Malum, şu an üniversitemizin son ayındayız ve korkunç yoğun bir dönemimiz var. Her hafta bir proje, her hafta bir telafi dersi, her hafta okula gitme zorunluluğu, devamsızlığımız az… Gezmek, tozmak yerine okula gidiyoruz. Bari okulu kendimiz için şöyle bir düzenleyelim.
Kombin yapalım, sanki defileye gidiyormuşuz gibi. Çünkü hazırlanmak, daha önceki serilerimizde de bahsettiğim gibi, insana terapi gibi geliyor. Ve bu terapi hem çok maliyetsiz çünkü dolabımızda var olan şeyleri sadece bir araya getiriyoruz. Arkaya açarız en sevdiğimiz müziklerden birini, keyifli bir şekilde yanına koyarız Türk kahvemizi, dans ederiz, kombin yaparız, çıkartıp giyeriz, bütün dolabı gerekirse indiririz — tabii sonra toplamak şartıyla.
Yani okulu istersek her türlü bize motivasyon olabilecek şeylerle destekleyebiliriz ki bence desteklemeliyiz. Aynı zamanda düşünmemizi engeller, mutluluğumuza yol açar. Arkadaşlarımızla en azından okulda görüşürüz. Dışarıda kahve içmektense okulun kafesine gider otururuz. Tabii ki dersleri aksatmıyoruz.

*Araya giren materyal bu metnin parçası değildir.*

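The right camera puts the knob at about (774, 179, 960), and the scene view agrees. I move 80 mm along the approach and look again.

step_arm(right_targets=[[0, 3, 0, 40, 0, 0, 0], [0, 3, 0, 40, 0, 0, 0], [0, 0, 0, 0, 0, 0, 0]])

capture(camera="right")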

Kısaca kızlar, kimsenin eline bakmamak için, kimsenin bizim mutluluğumuza gölge düşürmemesi ve engellememesi için okuyup gerçekten güzel yerlere gelmek zorundayız. Ve ben hepimize inanıyorum. Hepimiz çok güzel yerlerdeyiz, çok güzel hayatlar sürdüreceğiz. İstediğimiz her şeyi elde edebilecek güçteyiz. O yüzden bunun için de, maalesef, akademik hayat çok önemli.